Decked out in a formal white kimono, Jones smiled and worked through a gauntlet of longtime fans and fellow drummers like Lenny White, Jack DeJohnette, Charli Persip, Jimmy Cobb, Adam Nussbaum, Jeff Watts, Dennis Chambers, Michael Shrieve--even erstwhile stickman Bill Cosby.

"He'll be on the stage soon ladies and gentlemen…" kidded Cosby.

Cosby kept to the role of star emcee, teasing the VIP-heavy crowd ("Thanks for coming…for free"), roasting his old Birdland buddy ("Enjoy this one Elvin because when you're 85 it's gonna be all ballads") and berating him for his slow walk of fame.

"He just passed the Village Vanguard I heard. Look, he's had to kiss every woman!"

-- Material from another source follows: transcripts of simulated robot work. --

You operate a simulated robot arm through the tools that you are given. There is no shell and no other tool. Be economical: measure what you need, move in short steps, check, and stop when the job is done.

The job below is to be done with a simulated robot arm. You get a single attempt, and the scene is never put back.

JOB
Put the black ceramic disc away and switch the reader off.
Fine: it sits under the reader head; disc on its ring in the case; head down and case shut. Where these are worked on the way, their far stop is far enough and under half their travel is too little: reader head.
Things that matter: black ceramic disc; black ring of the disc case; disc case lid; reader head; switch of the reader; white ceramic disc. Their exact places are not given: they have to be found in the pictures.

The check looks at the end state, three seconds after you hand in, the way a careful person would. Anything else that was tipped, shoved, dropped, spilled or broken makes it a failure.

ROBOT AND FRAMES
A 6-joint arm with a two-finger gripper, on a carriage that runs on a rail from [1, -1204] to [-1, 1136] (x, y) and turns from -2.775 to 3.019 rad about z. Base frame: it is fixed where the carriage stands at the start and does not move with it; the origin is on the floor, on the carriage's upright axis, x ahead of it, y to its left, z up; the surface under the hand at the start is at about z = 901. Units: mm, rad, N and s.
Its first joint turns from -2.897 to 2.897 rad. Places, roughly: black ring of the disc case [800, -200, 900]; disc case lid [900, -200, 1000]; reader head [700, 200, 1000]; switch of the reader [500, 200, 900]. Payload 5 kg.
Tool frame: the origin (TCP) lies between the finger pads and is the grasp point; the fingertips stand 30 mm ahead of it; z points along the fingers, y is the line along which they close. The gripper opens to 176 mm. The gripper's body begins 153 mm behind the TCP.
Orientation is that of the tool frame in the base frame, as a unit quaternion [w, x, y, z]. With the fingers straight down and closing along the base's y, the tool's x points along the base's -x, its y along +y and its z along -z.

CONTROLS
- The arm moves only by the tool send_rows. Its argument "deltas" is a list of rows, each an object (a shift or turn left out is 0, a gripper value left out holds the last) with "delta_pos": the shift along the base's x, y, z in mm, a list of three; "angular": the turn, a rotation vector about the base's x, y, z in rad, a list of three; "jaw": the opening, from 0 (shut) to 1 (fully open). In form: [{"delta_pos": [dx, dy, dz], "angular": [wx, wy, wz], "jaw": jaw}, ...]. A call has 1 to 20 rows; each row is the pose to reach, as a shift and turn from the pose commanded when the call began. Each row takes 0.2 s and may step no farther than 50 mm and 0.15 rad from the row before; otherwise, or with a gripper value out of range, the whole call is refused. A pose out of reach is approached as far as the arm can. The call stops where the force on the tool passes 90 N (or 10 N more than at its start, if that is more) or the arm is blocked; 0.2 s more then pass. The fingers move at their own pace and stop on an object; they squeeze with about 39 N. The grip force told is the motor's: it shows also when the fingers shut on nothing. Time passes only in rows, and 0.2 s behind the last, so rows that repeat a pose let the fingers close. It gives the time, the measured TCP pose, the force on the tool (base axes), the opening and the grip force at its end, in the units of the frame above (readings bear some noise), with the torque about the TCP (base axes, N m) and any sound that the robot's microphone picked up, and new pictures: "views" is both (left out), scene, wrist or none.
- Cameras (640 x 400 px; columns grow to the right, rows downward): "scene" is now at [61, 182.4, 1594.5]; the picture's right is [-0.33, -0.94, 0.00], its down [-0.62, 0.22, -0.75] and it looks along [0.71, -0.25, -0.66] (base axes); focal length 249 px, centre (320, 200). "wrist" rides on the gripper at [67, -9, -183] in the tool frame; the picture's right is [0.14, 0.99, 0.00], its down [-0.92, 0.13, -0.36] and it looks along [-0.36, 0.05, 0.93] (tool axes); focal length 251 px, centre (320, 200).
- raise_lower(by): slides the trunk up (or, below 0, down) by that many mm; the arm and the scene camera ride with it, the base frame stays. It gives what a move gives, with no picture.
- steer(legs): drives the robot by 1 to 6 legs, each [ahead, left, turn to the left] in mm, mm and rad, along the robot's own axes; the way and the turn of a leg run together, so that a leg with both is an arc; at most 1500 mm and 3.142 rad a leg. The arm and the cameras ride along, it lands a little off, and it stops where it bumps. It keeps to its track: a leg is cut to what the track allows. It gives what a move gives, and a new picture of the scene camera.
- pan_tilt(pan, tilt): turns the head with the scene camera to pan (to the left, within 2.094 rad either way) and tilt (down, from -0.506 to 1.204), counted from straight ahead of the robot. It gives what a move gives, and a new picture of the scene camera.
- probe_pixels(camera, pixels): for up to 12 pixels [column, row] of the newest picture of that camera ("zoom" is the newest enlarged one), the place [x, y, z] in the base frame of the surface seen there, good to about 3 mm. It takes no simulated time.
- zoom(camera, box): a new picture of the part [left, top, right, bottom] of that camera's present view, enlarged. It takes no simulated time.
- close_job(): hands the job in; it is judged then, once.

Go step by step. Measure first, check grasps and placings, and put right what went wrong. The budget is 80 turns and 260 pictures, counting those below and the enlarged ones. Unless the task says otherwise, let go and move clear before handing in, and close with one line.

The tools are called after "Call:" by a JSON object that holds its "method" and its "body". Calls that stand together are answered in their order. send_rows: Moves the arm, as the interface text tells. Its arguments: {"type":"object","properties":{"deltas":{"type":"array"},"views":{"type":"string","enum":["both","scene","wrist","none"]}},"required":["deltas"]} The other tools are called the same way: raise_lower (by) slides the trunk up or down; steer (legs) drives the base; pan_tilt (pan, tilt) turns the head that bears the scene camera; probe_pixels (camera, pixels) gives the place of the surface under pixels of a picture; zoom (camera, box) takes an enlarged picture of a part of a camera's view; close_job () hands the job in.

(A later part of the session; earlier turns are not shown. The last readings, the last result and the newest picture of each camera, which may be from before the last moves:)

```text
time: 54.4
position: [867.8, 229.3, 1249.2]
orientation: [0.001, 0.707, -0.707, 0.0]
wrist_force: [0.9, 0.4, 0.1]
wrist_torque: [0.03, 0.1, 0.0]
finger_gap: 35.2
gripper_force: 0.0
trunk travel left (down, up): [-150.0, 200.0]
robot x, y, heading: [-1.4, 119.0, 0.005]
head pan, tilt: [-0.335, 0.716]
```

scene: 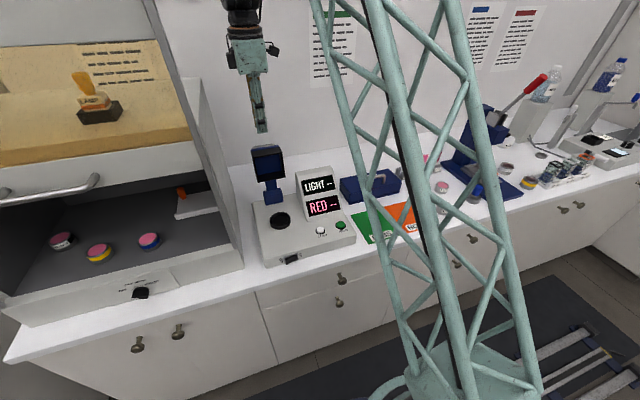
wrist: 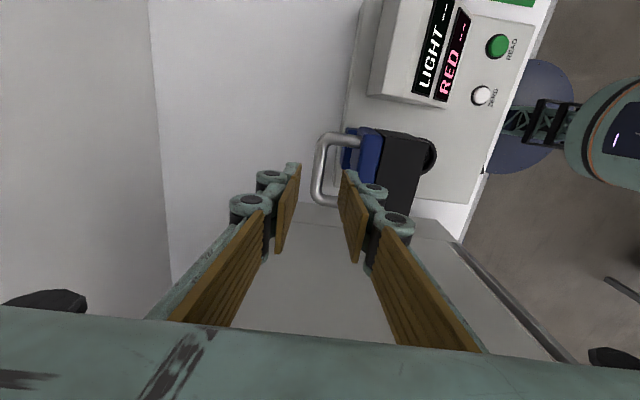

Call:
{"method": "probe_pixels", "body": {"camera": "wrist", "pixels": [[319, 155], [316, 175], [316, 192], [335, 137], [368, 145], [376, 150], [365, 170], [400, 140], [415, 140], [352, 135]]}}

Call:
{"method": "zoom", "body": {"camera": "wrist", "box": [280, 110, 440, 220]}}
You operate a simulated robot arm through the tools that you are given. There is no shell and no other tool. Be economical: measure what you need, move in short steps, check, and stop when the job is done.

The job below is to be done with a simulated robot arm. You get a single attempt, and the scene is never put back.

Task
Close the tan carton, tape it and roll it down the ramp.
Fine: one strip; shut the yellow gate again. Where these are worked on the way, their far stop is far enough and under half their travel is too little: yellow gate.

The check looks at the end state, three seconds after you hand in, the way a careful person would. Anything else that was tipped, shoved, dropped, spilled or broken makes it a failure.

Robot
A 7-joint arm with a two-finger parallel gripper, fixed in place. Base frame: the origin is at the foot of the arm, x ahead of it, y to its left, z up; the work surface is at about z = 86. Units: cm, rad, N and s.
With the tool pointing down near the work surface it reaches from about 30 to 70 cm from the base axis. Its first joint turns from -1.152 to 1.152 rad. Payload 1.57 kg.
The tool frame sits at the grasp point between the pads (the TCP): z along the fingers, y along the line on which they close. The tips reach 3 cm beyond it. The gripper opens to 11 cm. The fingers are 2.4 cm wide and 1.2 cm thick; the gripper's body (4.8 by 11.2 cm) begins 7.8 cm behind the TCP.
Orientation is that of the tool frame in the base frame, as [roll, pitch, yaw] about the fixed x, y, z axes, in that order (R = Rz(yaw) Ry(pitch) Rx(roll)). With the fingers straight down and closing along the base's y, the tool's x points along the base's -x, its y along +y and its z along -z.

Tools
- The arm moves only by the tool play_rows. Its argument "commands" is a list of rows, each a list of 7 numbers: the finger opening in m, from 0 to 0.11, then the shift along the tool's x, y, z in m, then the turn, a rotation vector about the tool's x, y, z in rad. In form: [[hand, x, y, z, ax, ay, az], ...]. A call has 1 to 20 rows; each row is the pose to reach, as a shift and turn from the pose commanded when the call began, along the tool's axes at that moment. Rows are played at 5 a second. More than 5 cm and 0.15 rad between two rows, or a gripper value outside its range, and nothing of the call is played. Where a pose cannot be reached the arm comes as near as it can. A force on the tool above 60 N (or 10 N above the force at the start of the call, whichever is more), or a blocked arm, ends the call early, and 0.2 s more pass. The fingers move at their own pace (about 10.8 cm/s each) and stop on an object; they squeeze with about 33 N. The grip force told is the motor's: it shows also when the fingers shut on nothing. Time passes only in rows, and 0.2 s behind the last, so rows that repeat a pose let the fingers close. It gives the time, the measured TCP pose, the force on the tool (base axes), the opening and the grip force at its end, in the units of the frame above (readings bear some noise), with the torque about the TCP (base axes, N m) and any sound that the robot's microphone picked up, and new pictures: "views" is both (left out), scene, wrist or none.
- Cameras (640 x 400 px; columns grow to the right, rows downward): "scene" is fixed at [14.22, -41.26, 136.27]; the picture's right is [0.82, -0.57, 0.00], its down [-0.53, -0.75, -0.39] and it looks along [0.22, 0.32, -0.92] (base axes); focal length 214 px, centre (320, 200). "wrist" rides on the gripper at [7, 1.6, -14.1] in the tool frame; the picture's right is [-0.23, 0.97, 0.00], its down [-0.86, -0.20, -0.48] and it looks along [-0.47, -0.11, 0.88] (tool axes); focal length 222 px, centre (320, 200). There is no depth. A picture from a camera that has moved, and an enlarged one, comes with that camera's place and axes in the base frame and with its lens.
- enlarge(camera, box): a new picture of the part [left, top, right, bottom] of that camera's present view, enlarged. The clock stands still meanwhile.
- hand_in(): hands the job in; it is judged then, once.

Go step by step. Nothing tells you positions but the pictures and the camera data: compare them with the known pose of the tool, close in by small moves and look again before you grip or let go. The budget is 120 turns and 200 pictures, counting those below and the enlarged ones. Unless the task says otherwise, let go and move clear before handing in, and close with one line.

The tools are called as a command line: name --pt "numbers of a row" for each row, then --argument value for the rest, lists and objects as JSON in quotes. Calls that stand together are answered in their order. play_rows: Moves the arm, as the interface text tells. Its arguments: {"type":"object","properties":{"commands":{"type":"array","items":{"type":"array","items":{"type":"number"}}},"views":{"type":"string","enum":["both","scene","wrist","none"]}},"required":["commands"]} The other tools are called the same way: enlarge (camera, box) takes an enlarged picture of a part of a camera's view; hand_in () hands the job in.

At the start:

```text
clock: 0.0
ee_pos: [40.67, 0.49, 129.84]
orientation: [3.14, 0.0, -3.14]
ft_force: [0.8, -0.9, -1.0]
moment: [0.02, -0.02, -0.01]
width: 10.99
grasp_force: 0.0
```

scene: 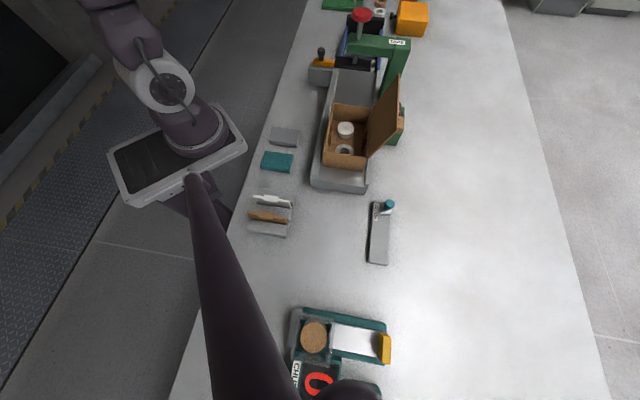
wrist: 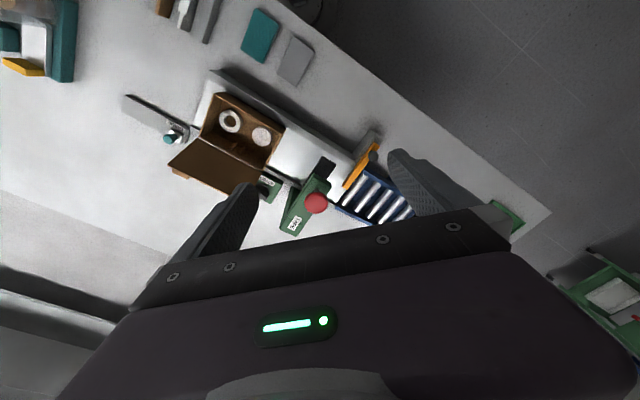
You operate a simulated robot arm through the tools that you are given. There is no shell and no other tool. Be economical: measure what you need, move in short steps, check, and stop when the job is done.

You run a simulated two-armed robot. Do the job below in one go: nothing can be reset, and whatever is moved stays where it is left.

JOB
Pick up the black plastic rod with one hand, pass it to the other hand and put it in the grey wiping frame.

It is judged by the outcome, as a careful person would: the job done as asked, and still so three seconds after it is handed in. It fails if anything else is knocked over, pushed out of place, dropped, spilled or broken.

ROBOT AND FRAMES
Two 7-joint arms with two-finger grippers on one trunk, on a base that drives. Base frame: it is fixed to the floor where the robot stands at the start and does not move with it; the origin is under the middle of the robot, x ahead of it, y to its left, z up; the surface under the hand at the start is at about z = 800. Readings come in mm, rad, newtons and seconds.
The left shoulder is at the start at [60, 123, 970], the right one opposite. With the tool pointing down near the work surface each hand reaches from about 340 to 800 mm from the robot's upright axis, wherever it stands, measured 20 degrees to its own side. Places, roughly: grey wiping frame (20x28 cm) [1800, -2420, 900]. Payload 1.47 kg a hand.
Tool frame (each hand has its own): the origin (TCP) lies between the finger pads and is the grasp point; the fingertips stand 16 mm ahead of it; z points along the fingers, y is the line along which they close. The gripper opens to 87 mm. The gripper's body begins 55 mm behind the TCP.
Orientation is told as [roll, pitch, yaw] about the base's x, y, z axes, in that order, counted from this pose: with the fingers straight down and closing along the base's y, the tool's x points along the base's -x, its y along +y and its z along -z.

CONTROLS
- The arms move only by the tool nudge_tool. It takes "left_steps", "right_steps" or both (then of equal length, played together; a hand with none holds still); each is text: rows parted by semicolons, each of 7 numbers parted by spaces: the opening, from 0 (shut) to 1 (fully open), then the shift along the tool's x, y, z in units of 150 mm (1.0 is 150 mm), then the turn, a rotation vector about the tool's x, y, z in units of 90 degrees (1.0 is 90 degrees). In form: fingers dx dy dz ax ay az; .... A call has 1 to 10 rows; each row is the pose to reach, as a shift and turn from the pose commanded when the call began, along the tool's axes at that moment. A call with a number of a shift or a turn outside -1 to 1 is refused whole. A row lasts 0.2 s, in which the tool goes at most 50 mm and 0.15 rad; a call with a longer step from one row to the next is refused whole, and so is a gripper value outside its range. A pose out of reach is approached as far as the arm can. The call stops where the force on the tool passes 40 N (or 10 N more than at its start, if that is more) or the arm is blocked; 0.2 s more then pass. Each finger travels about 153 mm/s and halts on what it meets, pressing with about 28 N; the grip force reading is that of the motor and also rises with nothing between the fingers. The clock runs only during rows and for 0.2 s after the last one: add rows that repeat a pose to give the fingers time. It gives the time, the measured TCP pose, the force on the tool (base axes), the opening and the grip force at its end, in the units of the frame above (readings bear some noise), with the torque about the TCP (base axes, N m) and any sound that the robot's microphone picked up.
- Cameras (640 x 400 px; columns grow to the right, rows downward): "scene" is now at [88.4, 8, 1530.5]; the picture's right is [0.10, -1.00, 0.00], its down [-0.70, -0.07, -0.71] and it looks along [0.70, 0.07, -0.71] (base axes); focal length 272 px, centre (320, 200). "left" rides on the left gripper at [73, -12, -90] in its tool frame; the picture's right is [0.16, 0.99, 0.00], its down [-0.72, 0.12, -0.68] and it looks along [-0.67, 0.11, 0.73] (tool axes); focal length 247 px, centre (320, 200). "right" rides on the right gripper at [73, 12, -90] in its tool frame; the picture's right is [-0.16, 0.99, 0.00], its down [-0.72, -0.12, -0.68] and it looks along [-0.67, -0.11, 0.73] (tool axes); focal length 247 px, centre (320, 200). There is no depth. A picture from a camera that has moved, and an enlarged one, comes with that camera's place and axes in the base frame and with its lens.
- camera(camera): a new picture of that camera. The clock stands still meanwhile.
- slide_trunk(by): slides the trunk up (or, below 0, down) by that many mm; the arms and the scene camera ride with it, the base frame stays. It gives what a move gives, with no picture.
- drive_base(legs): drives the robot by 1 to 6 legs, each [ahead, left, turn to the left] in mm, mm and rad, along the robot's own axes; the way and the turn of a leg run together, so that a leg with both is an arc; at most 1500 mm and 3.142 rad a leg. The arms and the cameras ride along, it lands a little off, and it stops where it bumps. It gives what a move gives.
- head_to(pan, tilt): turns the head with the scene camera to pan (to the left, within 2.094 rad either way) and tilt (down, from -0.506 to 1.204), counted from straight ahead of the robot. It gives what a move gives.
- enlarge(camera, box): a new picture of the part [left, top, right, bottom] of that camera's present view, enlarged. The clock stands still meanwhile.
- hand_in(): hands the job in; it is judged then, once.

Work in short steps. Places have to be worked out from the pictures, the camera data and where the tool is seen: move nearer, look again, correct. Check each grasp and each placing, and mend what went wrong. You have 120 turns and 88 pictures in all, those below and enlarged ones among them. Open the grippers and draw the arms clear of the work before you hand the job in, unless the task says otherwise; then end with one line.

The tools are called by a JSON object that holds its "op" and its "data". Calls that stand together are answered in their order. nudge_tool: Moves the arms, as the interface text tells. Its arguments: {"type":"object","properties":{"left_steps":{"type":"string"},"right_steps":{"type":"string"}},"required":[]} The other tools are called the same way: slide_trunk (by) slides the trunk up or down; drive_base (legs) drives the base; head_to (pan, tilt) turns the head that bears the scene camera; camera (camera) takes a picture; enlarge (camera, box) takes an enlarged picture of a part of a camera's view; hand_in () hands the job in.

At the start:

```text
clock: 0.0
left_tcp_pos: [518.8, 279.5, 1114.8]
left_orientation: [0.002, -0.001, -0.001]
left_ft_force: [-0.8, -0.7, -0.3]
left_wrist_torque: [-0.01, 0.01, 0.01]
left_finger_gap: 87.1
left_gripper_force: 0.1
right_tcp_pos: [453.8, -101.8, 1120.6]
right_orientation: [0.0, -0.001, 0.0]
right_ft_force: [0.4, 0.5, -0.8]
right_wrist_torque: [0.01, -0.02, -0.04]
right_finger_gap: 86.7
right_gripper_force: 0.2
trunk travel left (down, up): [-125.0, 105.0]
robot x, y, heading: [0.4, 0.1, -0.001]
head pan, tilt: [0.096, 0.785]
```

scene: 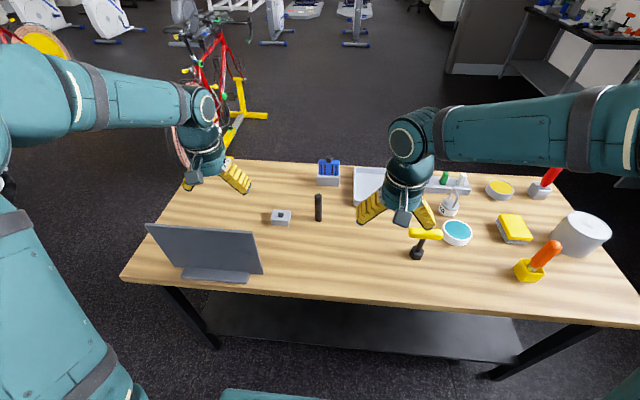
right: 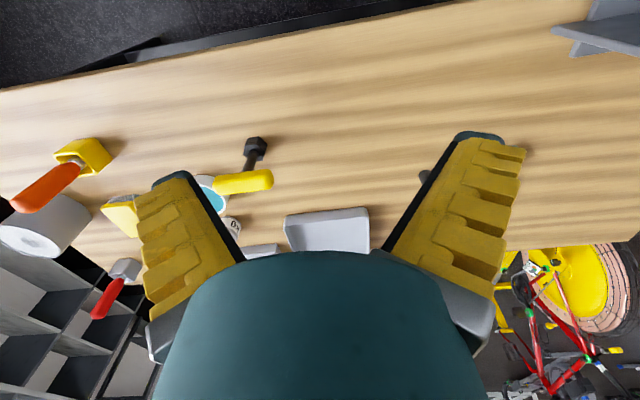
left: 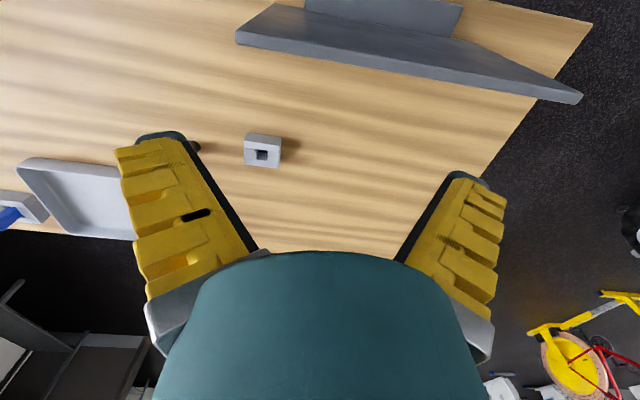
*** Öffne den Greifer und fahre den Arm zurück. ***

Between the night's preliminaries (glass-raising remarks from Jones' longtime sponsors Yamaha and Zildjian; gifting a few lucky friends with signature snares and cymbals) and the requisite candle-blowing ceremony, the drummer eventually thrilled the packed club with an hour's musical celebration. A romping version of a Louis Armstrong standard ("Hello Brother") kicked off the set, yielding to two tunes that left Marsalis alone with the rhythm section: a satisfyingly moody "I Can't Get Started" and Coltrane's upbeat "Resolution." Finally, a rousing, artfully sectioned take of the Japanese folk-song "Soran-Bushi," replete with Jones' thunderous drama—all tom-tom beats and cymbal crashes—and each Machine member showing off his mettle (Wonsey's bright articulation was a standout, as was Shim's fluid inventiveness and dry tone).

Too soon it was over. All rose, applauded and whistled for an inspired 60-minute performance, and for a still resonant and virile 62-year career. And pity those who lined up outside for the late set. Jones' retreat from the stage seemed twice as long as his entrance, calling to mind Cosby's good-natured acerbity.

"Take your time Elvin—by the time you get up here it'll be your 76th!"